_Page excerpt_:

But we have had to get creative to make sure that everybody is getting enough sleep, especially when my husband has to get up at a certain time for work. He needs to make sure that he’s getting enough sleep so, there are some nights where I have to try to find ways to keep my son relatively quiet at the other end of the house so that my husband can go to bed if he’s got to get up early. And there are lots of times where I will sleep in until my son wakes up because that’s how I get enough sleep and we’ve had to get creative about taking advantage of if he goes to bed a bit earlier or if he takes a nap about taking that time to be together and don’t go, “Well I was planning on doing this tonight. We were planning on hanging out tomorrow night,” but just taking those opportunities when they come up.
And learning to be very flexible. It’s also been helpful as we started looking at it from an unschooling perspective to look at observing him and his cycle because, without trying to force him to go to sleep at a certain time, we started to notice the behaviors that show that he’s starting to get sleepy. Not like he’s ready to go pass out right now but he’s doing these things that are his cues that he is starting to get a little tired, so I will start turning the lights down or suggest reading a story. Something that’s calm and quiet.
There’s another set of cues that he has when he’s really getting close to falling asleep so that’s when I can suggest, “Hey let’s go sit in the chair together,” and he’ll usually say, “Yeah that sounds good.” Looking at it from my perspective of guiding him to help him follow his own rhythms that he may not be ready to follow completely on his own rather than trying to force him to follow a clock to go to sleep.
PAM: I love that and I love that rhythm, and often on the podcast we talk about flow. It’s learning so much about him to help him follow his flow. I love the way you talked about seeing his cues because that’s the way you’re helping him explore his cues.
Right now, you are kind of identifying them and using them to point in a direction that will support him in the way that you think he’s trying to express. That’s how that whole feedback loop of doing that with you is learning for him about learning about himself. If it works for them, they start to eventually notice those cues, ‘Oh so that’s when we do this and that’s when we do that.’ It’s such a great way to learn about yourself rather than, like you said, some kids do want to go till they drop but so often having a routine around the things that we do regularly, especially around bedtime, is something that’s very comforting.
I love the way you talked about bringing that all together because so often it’s a classic unschooling new person, ‘Oh, you don’t have bedtimes? Okay then we’ll take away bed times’ and then everybody just runs around screaming and upset and eventually just crash. There’s a totally different way to go about it.
JEN: It’s funny because toddlers haven’t yet learned how to censor themselves and so the experimentation with that is so clear-cut. He’ll say, in exactly so many words, “Mom I’m really tired but I don’t want to stop playing.” You can see him experimenting with staying up later than he really should and feeling super tired and cranky and then being super tired and cranky the next day if he doesn’t sleep in long enough. You can see the gears turning in their head as they start to make those connections of like, ‘Oh, I didn’t want to stop playing last night so I don’t have the energy to play at all today.’
PAM: I know! Children are capable of learning right from the get-go aren’t they? It’s really just amazing to watch.

_Information supplied_:
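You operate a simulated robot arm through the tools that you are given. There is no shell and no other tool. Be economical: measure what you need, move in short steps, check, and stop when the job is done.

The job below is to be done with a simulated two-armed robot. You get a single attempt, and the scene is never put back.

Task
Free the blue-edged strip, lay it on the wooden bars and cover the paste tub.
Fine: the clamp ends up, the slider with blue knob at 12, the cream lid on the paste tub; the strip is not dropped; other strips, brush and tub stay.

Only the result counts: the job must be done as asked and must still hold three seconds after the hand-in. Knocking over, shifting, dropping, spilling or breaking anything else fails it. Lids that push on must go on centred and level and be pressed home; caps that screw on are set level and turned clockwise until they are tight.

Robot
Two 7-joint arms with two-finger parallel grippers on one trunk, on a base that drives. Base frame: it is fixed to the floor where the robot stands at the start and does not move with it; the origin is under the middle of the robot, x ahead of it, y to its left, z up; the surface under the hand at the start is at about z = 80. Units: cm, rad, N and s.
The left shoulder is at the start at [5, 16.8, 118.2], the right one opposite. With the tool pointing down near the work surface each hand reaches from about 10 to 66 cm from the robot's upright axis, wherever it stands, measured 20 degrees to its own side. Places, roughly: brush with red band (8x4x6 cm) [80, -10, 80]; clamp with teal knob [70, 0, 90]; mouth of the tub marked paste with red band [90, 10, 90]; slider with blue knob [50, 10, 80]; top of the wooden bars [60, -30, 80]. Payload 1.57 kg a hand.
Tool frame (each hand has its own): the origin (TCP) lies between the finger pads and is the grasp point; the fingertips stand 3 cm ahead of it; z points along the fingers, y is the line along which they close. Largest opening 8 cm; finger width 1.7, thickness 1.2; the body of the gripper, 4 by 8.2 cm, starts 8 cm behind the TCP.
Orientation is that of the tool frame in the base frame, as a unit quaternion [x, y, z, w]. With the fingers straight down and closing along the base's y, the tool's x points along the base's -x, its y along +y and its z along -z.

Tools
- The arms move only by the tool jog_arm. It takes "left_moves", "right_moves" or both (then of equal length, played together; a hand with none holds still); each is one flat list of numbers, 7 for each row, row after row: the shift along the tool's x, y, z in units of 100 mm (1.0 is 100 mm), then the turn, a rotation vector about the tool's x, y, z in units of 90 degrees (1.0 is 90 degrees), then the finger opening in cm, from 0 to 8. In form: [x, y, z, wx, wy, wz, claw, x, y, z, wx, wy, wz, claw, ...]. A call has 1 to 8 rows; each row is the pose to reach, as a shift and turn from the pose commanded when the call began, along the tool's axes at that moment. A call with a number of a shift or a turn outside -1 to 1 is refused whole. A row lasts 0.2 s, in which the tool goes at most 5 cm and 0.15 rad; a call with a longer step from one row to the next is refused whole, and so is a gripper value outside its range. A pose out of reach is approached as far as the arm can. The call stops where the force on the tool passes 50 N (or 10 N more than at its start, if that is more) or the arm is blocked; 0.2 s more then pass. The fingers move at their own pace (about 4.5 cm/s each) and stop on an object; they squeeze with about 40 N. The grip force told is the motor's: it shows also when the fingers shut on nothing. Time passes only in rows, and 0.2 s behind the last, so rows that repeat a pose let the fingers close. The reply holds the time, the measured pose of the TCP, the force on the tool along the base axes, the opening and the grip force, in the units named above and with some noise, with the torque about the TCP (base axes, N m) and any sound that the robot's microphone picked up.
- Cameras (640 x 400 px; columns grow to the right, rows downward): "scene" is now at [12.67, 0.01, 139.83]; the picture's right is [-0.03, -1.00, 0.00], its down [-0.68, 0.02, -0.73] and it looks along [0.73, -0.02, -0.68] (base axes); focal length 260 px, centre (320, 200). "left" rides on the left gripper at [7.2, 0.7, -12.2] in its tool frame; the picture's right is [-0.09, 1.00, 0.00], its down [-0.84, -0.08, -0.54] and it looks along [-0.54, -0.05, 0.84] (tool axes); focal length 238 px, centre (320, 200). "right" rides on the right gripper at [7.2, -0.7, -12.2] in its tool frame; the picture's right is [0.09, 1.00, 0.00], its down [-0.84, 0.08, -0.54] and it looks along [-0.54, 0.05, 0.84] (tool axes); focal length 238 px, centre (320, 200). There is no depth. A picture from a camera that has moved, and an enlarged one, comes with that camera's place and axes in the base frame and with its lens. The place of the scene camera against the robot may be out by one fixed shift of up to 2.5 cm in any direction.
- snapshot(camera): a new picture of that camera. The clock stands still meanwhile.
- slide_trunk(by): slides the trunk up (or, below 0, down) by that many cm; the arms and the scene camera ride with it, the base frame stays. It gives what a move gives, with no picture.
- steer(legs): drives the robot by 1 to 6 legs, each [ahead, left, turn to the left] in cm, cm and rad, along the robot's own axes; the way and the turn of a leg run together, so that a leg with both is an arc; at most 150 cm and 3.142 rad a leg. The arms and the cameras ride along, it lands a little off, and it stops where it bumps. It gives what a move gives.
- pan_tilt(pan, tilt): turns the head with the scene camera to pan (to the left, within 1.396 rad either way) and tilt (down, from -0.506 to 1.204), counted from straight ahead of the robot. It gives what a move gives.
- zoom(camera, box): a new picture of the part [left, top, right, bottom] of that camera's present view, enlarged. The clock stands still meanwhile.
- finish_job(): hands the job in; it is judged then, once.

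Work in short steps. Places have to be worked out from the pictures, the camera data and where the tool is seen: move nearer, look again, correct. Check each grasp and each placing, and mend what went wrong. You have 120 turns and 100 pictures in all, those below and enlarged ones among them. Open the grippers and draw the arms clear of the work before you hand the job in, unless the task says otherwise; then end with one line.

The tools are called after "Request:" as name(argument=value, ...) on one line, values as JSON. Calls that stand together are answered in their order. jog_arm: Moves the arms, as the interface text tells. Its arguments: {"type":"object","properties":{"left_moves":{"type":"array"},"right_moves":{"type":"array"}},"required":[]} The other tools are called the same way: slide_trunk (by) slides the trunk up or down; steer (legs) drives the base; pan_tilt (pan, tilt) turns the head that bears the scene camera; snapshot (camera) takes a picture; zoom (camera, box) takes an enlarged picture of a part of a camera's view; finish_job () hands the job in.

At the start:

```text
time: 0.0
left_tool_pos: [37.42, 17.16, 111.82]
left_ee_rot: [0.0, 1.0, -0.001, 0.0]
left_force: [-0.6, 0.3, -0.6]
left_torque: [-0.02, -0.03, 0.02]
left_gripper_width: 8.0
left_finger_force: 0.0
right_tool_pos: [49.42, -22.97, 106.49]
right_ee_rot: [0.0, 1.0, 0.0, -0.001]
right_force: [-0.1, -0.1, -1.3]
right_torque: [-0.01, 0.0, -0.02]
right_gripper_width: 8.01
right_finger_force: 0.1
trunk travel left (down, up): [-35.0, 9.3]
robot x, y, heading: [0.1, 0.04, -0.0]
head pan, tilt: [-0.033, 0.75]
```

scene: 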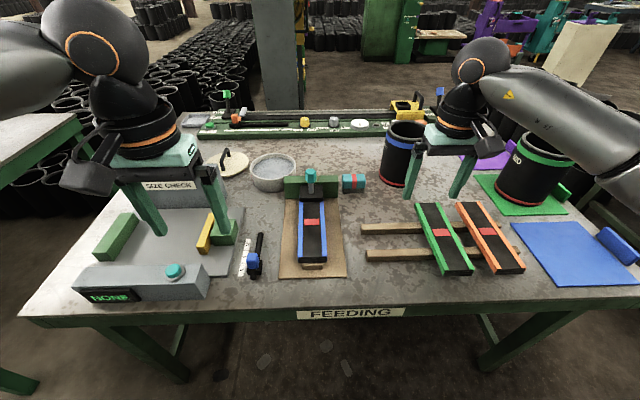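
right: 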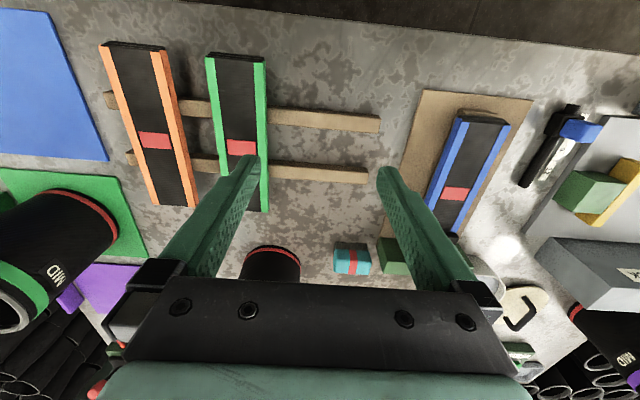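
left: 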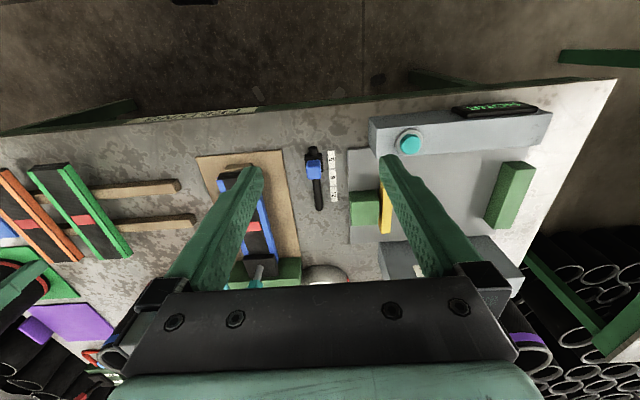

_Objective_: Supply the part of the page excerpt that comes after its last sentence.

_The reply_:
So, the next one we were going to talk about was sharing. Now that we’re moving away from control and more into connection, working with our kids how do you approach that?
JEN: Sharing is one of those that is loaded for a lot of people with a lot of fear and anxiety for the future with a lot of, ‘If my two-year-old isn’t sharing then nobody’s ever going to be friends with them, they’re never going to be able to have good relationships with people, they’re never going to share, you’re never going to care about anybody but themselves’.
So, then they’re coming into two-year-olds who want the same toy with all of that piled on top of it. That’s one thing that I found very helpful, is to step back from that and just be in what’s happening right now, in this moment. Also, it’s like things slow down when you let go of that baggage and urgency and intensity about it. If you slow down enough to where, in the same span of time that someone else might be yelling at their kids to share, that I can see, ‘Oh, in this situation right now it’s that they both want this toy and there’s only one of it’ or ‘We’re in this situation right now and it’s that one of them is tired or hungry and is just overwhelmed by the number of kids around and is just feeling frustrated’. Or maybe this is really a very special toy to one of the kids and they’re probably not ever going to want to share it or at least not at this play date. But all of those have a different response.
I’ve also found that it can be very helpful when, as a parent, there’s the internal programming saying, ‘I need to do something!’ Then there’s the external, ‘All of these people are watching me to see what I’m going to do with my kid who is not sharing’ and then it can be helpful to feel like you’re doing something but, without grabbing the toy or yelling at the child to share, to reflect—to say, ‘You both really want that truck’ or ‘Hmmm looks like you both have different ideas on how to play with that truck’ or whatever. But describing what’s going on to them or if one kid has already grabbed the toy away from the other to say, ‘Oh, it looks like he’s really sad to not have that toy anymore.’
And that sometimes one or both kids respond to that reflecting by sharing or by offering some other kind of solution by suggesting a toy that the other toy can go that the other kid can go play with instead. It’s amazing how even at two or three they can start offering their own solutions to these problems. Sometimes I just end up comforting one child while they’re upset and still verbalizing that for them, saying to the other child that it looks like this child is really upset. They really wanted to play with that.
My son is very introverted and so he gets easily overwhelmed by a lot of kids being around so one of the ways that that shows up is that he doesn’t want to play with them because he doesn’t want to interact socially, so, if he’s feeling like he doesn’t want to play with kids it usually shows up as not wanting to let the kids play with the toys he’s interested in. But more and more often, it comes up that he suggests what toy they should go play with or that he even says, ‘I don’t want to play with you right now’ which probably sounds inappropriate to some parents but it’s very honest and very forthcoming.
It’s also helpful for people to realize that it’s not normal for two and three-year-olds to share the way people think two and three-year-olds should be sharing. Two and three-year-olds have clear ideas on what they want to be doing with their toys and do not want anybody else to interfere with that.
PAM: What you’re describing in their language, explaining what’s going on in the moment, that’s how they learn. That’s how they gain experience with those moments and, like you said, now your son is to the point where he’s starting to offer some solutions along the way when these things come up.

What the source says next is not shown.